As indagações na escritura de Clarice Lispector em muito se assemelham ao tí estin. Tomemos como exemplo a crônica escrita para o Jornal do Brasil, cujo próprio título O que é que é? vem a concretizar a pergunta, enquanto questão da essência, que se mantém sempre viva por intermédio da essência que se interroga.
Na crônica, a autora perscruta os sentimentos erigidos a partir de situações que vive, com a interrogação “como se chama o que sinto?”, até concluir que “o único modo de chamar é perguntar: como se chama?” (A DESCOBERTA DO MUNDO, 1999, p.199)
Em outras palavras, a autora não pergunta primeiramente “o que é aquilo lá longe” e sim, aproxima-se de pronto da pergunta “o que é aquilo que designamos...?”, e, por conseguinte, do tí estin. Há o interesse pela coisa que não se conhece direito, pelo “que”, e não pela nomeação.
Como se sabe, Clarice Lispector também foi jornalista, e, durante as décadas de 1960 e 1970 trabalhou como entrevistadora para as revistas Manchete (maio 1968-outubro1969) e Fatos e Fotos / Gente(dezembro1976- outubro1977), produzindo um total de 83 entrevistas (59 entrevistas para a Manchete e 24 para a Fatos e Fotos/Gente).
Interessante observar que, apesar de ter como entrevistados, artistas, políticos, e personalidades da época, como Chico Buarque, Tarcísio Meira e, até mesmo, o Padre Quevedo, Clarice manteve o caráter metafísico em suas perguntas.
No estilo “pingue-pongue”, a entrevista se aproxima de seu entrevistado com indagações como “O que é o amor?”, “Qual a coisa mais importante do mundo?”, “Qual a coisa mais importante do mundo para você como indivíduo?”, as quais o induz a “olhar para dentro”, a aprofundar-se no próprio ser, exigindo um maior contato consigo mesmo.

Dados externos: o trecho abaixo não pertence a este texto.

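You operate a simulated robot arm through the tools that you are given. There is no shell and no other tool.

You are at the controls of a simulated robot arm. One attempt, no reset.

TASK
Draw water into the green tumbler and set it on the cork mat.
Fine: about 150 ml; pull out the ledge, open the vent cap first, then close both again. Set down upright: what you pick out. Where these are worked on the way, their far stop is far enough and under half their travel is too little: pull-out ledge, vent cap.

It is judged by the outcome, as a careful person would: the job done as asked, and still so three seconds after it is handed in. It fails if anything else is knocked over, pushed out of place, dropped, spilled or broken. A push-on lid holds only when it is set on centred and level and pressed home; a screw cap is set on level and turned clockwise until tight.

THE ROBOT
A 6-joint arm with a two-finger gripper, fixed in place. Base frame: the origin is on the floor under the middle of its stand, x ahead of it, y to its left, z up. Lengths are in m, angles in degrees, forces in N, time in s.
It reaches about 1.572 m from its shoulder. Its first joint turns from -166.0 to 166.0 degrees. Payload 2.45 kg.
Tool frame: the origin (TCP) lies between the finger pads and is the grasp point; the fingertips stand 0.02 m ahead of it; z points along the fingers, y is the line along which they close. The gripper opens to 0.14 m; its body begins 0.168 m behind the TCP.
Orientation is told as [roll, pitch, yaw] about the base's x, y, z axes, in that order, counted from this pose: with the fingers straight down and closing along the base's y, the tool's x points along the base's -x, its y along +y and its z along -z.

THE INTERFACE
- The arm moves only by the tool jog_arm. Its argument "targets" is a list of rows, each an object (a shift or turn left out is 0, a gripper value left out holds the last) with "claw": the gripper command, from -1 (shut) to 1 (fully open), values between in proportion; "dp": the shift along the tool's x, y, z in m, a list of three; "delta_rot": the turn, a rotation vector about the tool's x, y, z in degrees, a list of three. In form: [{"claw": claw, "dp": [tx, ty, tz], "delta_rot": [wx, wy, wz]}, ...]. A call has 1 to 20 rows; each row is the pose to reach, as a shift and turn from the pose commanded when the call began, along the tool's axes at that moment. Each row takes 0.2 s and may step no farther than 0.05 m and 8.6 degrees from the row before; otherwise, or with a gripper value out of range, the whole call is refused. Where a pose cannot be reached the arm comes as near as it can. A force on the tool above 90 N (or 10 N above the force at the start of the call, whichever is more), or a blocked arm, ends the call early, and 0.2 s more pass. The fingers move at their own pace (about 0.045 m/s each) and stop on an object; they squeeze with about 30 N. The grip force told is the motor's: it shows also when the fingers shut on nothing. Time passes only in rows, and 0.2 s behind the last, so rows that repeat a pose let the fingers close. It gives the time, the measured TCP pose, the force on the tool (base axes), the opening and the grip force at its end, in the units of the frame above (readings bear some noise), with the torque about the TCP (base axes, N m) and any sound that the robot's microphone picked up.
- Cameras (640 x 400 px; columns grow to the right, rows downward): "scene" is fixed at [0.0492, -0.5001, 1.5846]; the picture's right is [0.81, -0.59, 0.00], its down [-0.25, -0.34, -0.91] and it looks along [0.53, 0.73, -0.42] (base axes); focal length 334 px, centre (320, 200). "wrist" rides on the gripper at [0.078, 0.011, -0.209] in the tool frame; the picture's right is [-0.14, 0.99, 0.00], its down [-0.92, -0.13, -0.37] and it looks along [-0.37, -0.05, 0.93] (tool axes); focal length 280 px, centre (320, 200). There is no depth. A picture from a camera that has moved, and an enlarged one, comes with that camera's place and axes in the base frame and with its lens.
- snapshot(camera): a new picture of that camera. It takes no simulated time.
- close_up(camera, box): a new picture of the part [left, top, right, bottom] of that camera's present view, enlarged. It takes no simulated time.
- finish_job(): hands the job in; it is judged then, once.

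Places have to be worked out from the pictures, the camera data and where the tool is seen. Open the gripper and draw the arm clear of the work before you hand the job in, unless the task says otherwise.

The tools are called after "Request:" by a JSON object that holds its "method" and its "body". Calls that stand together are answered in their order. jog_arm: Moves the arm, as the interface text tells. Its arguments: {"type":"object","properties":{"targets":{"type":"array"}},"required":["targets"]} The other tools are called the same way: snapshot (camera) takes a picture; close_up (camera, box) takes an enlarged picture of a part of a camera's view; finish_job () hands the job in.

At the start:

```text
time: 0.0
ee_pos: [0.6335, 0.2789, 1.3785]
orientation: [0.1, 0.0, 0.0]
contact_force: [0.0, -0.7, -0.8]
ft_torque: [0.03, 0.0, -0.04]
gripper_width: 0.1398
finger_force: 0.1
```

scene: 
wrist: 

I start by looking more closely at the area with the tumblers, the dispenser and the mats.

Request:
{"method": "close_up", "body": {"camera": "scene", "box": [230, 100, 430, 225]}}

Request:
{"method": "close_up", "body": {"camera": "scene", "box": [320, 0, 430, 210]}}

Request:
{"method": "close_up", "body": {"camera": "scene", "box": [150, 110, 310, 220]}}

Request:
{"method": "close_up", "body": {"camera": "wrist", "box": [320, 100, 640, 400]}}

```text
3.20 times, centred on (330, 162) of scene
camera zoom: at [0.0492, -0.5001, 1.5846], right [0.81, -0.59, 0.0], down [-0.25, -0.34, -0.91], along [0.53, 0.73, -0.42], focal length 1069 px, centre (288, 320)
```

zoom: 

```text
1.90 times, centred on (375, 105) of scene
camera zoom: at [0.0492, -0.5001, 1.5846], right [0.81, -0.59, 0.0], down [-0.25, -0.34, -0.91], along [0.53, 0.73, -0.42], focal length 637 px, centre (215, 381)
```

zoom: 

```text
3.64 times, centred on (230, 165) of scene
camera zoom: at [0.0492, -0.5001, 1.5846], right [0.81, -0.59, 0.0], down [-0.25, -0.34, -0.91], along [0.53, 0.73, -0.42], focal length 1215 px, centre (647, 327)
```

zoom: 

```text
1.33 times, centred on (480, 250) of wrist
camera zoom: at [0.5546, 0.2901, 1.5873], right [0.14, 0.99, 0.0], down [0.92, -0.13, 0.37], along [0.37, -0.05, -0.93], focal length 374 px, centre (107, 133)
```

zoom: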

Desta forma, por meio da fantasia de carnaval, por exemplo, Clarice Lispector extrai de seu entrevistado, Clóvis Bornay, considerações a respeito da personalidade humana, subentendidas na explanação sobre a necessidade daquele que interpreta modelos carnavalescos em ser “bom ator”, capaz de possuir “a inteligência de um gênio, a força de Hércules, a bondade de Cristo, as alegrias de uma criança, a ternura de uma mulher e as artimanhas de um demônio”. (LISPECTOR, C. Diálogos Possíveis com Clarice Lispector. Revista Manchete, Rio de Janeiro, ano16, n. 879, p.48-49, 22 fev. 1969).
Ou ainda, ao entrevistar “o primeiro figurino do país”, Tereza Souza Campos, pelo simples fato de “não simpatizar com ela”, Clarice revela em sua entrevistada uma mulher, que, muito além de ser a mais elegante, também é “inteligente”, que, com os “olhos virados para dentro”, reflete sobre o que é, capaz de despertar a simpatia de alguém que, mesmo sem lhe ter empatia, em um primeiro momento, chama-a de “une femme d’esprit” (LISPECTOR, C. Diálogos Possíveis com Clarice Lispector. Revista Manchete, Rio de Janeiro, ano16, n. 869, p.40-41, 14 dez. 1968).
Para Clarice entrevistadora, as entrevistas correspondem uma forma de compreensão da Vida, uma vez que é clara sua preocupação com o entrevistado não enquanto celebridade, porém, enquanto ser humano, misterioso para consigo mesmo.
É possível que, também nas entrevistas, Clarice Lispector não estava atrás de respostas, mas da pergunta em essência, do ti estin, cuja chama se mantém viva porque se interroga.
4 comentários:
Morro de medo da Clarice.
Rarárá. Também tenho!
Viver entre nomes, ser nome, conhecer apenas nomes... seria essa a essência do isolamento a que estamos condenados, nós, humanos, que nunca tocamos a profundidade dos seres, das coisas, do mundo, além da superfície de seus nomes?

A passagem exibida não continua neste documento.